__Information supplied__:
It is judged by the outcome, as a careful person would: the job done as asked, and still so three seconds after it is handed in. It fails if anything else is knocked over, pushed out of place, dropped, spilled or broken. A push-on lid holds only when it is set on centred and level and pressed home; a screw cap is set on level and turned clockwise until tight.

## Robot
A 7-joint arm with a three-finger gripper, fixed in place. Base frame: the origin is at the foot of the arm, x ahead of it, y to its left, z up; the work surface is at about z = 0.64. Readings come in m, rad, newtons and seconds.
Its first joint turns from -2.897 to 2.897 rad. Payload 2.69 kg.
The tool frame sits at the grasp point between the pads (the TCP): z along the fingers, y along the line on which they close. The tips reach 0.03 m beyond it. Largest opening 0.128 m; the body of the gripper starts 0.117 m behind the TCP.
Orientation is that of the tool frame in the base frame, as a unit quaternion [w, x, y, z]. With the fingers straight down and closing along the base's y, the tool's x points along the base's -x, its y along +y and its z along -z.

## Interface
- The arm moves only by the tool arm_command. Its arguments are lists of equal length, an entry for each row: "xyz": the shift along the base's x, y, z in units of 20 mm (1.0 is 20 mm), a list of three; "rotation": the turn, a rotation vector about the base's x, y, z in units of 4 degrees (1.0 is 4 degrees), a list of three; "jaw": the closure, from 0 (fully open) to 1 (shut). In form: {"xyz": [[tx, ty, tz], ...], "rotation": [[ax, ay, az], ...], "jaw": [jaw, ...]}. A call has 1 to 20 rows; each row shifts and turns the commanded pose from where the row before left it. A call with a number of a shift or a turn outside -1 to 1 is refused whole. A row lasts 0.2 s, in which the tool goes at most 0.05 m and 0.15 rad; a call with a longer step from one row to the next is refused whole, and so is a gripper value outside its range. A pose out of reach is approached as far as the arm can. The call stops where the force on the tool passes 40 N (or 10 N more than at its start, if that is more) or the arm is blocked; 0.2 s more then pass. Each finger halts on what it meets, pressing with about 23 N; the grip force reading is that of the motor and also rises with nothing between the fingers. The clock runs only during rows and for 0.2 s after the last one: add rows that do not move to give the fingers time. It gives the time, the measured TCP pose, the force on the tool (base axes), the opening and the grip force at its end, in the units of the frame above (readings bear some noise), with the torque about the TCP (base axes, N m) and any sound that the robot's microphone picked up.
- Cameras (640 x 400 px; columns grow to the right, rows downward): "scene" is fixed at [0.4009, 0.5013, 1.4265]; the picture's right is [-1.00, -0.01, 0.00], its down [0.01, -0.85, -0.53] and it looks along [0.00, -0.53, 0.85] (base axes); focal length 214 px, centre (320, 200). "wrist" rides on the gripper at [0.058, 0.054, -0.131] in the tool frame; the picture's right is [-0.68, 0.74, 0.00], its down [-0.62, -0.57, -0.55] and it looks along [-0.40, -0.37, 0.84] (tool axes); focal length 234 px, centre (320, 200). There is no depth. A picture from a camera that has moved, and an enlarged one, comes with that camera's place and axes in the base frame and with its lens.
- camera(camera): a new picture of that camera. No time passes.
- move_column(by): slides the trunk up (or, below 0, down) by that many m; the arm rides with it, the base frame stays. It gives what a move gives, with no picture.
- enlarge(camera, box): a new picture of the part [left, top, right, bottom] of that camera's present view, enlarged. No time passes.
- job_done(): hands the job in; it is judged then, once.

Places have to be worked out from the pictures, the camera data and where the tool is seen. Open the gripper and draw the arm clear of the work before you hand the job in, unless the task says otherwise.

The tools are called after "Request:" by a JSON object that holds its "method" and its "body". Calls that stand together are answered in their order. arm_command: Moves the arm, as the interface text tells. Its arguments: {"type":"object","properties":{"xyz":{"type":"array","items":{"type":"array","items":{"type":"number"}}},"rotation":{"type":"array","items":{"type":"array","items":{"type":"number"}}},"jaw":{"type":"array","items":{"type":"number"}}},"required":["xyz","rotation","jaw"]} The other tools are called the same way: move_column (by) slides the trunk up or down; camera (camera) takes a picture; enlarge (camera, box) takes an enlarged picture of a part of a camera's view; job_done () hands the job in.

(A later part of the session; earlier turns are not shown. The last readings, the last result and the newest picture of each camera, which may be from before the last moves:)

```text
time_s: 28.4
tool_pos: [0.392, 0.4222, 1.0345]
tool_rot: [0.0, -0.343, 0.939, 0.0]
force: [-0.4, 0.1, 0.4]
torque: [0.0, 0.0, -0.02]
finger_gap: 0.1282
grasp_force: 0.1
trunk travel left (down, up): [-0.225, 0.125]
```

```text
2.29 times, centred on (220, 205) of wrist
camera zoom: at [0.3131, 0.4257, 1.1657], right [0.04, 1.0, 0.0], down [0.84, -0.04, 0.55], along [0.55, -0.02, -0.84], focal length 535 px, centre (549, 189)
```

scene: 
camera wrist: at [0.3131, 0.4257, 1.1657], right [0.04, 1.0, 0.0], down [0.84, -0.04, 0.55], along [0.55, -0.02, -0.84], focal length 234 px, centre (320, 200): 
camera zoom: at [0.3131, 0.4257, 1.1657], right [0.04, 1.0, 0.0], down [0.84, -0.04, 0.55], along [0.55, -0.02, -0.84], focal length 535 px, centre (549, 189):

__Brief 1__:
Your answer is an exact copy of the document passage.

__Document passage__:
VANCOUVER, BC — Thirty-three Lower Mainland drayage companies have filed a lawsuit against Port Metro Vancouver and the federal government over the recent dispute resolution with the port’s container truckers.

The trucking companies claim that the federal government did not have the right to require provincially regulated trucking companies to comply with the 2005 Ready Memorandum of Agreement and its rate schedule and any changes related to it.

“As a result of the Defendants unlawfully requiring that the Plaintiffs to pay the MOA Load Rates, as amended from time to time, the Plaintiffs have suffered and will continue to suffer loss and damages,” the civil claim states.

Late in February, over 1,000 container truckers walked off the job for a month because of long wait times at the port’s terminals, undercutting and rates. Container truckers returned to work after a 15-point action plan was agreed upon. Part of the plan was an increase of 12 percent to rates.

__Brief 2__:
Exactly reproduce the stretch from the line with "Its first joint" through the line with "The tool frame sits", including both ends and nothing else. Write them as strings in a JSON array, leaving out blank lines.

__Exercise solution 1__:
VANCOUVER, BC — Thirty-three Lower Mainland drayage companies have filed a lawsuit against Port Metro Vancouver and the federal government over the recent dispute resolution with the port’s container truckers.

The trucking companies claim that the federal government did not have the right to require provincially regulated trucking companies to comply with the 2005 Ready Memorandum of Agreement and its rate schedule and any changes related to it.

“As a result of the Defendants unlawfully requiring that the Plaintiffs to pay the MOA Load Rates, as amended from time to time, the Plaintiffs have suffered and will continue to suffer loss and damages,” the civil claim states.

Late in February, over 1,000 container truckers walked off the job for a month because of long wait times at the port’s terminals, undercutting and rates. Container truckers returned to work after a 15-point action plan was agreed upon. Part of the plan was an increase of 12 percent to rates.

__Exercise solution 2__:
[
  "Its first joint turns from -2.897 to 2.897 rad. Payload 2.69 kg.",
  "The tool frame sits at the grasp point between the pads (the TCP): z along the fingers, y along the line on which they close. The tips reach 0.03 m beyond it. Largest opening 0.128 m; the body of the gripper starts 0.117 m behind the TCP."
]